What is it about trains, travelling in general, that makes me so food-receptive. A trio of maybe-French people have a very impressive snack bag. Snack envy. A snack cart, a blubbery-looking dessert cart, an instant pot noodle cart and a drinks cart have passed by. I’m not sure what will happen at dinner time. Will we stop somewhere long enough to get out for a meal? Is there a buffet car? I didn’t notice one on the walk between carriages 2 and 10. Will there be a dinner trolley? I have a packet of French Fries, those snacky chip-crisps from the UK, a pack of dried mango, a pack of dried banana, water and the expensive croissant that now resembles blackened road kill. Fuck it, I’m going to have the crisps.

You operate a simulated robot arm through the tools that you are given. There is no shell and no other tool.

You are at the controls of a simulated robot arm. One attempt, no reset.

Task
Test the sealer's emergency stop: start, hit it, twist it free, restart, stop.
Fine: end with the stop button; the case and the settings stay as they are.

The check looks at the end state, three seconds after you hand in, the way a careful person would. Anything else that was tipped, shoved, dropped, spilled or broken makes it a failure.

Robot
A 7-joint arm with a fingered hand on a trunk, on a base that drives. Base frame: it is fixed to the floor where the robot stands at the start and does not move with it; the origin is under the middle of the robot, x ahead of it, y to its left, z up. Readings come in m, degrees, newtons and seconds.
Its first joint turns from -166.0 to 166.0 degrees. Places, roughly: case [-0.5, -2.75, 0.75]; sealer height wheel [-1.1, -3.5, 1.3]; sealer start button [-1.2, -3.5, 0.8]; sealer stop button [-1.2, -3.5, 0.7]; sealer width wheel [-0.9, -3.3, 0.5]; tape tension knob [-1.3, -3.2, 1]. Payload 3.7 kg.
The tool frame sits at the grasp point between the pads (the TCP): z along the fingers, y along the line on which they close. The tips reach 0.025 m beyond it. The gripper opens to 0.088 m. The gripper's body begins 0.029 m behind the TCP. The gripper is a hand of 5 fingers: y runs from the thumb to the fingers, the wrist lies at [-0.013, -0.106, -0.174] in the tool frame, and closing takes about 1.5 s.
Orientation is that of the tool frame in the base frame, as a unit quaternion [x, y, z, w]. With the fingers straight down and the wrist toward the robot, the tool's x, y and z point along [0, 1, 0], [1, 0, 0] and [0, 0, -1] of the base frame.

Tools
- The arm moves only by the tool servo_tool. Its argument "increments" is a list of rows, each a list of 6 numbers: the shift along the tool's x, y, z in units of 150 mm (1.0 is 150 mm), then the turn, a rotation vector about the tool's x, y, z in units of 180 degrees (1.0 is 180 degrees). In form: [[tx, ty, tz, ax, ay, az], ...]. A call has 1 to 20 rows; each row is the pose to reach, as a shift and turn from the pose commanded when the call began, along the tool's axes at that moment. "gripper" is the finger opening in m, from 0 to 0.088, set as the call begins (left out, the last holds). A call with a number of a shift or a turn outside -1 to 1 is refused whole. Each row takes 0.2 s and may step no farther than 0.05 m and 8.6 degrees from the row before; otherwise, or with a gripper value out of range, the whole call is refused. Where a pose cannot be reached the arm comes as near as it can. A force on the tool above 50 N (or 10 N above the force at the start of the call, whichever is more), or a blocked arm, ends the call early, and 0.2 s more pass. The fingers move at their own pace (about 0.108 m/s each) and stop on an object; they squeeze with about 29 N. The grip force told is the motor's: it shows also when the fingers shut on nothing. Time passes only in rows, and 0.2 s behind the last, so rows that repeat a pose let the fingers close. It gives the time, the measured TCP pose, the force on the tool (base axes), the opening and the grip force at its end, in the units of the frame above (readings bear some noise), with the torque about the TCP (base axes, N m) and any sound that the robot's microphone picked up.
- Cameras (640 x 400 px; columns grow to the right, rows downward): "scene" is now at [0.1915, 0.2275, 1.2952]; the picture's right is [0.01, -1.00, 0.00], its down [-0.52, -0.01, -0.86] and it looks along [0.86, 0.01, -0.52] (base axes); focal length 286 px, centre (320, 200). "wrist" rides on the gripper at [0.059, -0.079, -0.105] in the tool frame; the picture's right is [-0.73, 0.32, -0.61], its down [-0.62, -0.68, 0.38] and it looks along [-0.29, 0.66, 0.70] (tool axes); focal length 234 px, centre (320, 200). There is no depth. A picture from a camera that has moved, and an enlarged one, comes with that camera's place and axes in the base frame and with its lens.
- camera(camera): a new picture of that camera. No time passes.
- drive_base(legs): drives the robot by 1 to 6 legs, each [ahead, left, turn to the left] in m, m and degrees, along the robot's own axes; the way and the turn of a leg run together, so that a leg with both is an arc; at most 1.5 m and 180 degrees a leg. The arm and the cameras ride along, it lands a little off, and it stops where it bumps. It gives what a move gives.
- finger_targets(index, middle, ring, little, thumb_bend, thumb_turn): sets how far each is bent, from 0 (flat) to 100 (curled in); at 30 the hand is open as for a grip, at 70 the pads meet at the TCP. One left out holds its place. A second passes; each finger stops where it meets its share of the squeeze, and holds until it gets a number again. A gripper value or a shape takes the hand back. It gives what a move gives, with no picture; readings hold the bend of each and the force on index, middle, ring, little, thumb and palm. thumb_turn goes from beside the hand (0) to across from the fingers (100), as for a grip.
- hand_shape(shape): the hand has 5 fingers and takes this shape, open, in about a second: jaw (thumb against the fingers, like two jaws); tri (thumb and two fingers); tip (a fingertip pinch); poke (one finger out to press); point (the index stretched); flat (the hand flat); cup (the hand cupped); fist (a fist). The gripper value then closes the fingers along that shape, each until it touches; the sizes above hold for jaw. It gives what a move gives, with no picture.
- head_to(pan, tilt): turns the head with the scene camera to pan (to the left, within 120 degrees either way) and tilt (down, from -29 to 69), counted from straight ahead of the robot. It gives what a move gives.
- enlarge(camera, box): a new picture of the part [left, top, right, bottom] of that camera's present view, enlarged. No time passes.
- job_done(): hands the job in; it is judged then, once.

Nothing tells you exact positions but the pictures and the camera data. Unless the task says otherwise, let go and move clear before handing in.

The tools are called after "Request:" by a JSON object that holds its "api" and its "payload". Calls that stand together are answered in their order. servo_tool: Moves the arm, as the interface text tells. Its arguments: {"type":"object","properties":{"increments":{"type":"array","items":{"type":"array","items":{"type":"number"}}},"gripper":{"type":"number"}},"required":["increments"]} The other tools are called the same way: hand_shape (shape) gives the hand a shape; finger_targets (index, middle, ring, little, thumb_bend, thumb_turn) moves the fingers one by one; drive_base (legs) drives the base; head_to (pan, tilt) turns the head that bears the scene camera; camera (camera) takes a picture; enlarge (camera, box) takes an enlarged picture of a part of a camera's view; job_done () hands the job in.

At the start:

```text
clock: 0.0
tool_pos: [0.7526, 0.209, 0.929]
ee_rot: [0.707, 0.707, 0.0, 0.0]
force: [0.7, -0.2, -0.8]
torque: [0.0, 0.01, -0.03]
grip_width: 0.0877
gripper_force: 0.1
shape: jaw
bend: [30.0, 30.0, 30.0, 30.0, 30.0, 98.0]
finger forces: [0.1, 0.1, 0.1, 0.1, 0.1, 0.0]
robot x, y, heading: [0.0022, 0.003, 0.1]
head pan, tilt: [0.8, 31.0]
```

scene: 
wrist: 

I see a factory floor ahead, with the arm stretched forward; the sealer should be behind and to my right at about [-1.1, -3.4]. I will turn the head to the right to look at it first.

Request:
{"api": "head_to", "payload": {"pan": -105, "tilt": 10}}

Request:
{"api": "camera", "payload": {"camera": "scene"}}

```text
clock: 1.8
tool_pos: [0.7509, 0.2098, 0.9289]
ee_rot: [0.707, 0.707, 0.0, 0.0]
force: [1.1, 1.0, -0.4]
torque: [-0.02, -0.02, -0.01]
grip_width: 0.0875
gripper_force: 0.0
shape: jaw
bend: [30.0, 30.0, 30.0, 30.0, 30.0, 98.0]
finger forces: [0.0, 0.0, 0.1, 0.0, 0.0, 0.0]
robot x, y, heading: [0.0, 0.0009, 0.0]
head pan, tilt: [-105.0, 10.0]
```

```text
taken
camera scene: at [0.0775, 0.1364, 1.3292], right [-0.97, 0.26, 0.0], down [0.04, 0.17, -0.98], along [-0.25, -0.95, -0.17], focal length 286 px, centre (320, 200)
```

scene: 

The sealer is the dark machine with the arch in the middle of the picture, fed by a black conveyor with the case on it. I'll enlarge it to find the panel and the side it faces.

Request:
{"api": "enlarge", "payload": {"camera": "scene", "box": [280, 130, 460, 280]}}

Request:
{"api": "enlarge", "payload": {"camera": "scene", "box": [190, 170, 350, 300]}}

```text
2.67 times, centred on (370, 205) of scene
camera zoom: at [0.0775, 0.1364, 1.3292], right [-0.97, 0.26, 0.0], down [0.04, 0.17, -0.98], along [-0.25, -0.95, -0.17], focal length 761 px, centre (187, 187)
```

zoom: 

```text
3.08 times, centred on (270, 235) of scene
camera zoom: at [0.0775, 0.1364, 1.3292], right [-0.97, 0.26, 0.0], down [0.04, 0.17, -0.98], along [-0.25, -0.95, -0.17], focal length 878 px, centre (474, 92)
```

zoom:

Salty snacks, yum. Sun is getting low. It’s a shame so much of this journey is at night time.

The maybe-French trio are more likely Dutch, but I think possibly Afrikaans-speaking South African. I’ve never been good at identifying languages.

As well as getting hungry on trains, I also get very sleepy. I have low expectations. I chose a seat rather than a “bed” because I’ve never been able to sleep on train bed and, on these trains they don’t fold up so you can only sit or lie on your bed. Also, apparently people get on and off throughout the night, it’s noisy and wobbly. It was actually the not-having-a-seat-other-than-a-glorified-shelf element that led me to the seats … the seats with foot rests. Which I don’t have.

I have no idea how I’ll know when we get to Huế, though it’s premature to be concerned about that. I think our guard announces station names but he could be saying anything. Being in the rear carriages, station signs haven’t yet been visible before or while the train has stopped. I could very easily be wrong but I think Đà Nẵng is the stop before, approximately 2 hours 40 minutes before Huế. That’s based on the timetable above me which doesn’t include my SE6 train.

The guard just asked the trio where they’re from. They are indeed Dutch.

I came here with a 65-litre rucksack weighing 10kg. For me, that is extraordinarily light for 18 nights away. I have no real shopping plans, though with the train and bus and moving around prior to Hà Nội, I wouldn’t have bought much in Sài Gòn anyway. I’d like to buy a phin coffee maker. I bought a 250g bag of the beans selected for me at the experience café, Ca Phe X, from yesterday. The thing I’d really like is a bamboo lampshade. I love them and I know exactly where I’d like it at home. Hmm, large, non-collapsible lampshade on a plane …

I feel both smug and pleased with my decision to wear socks and shoes (incidentally, waterproof shoes) for this journey. Socks mean I don’t have bare feet for resting on two seats. Shoes are good because it’s dirty and the loo floor is wet. Very wet. Water and wee. Ugh.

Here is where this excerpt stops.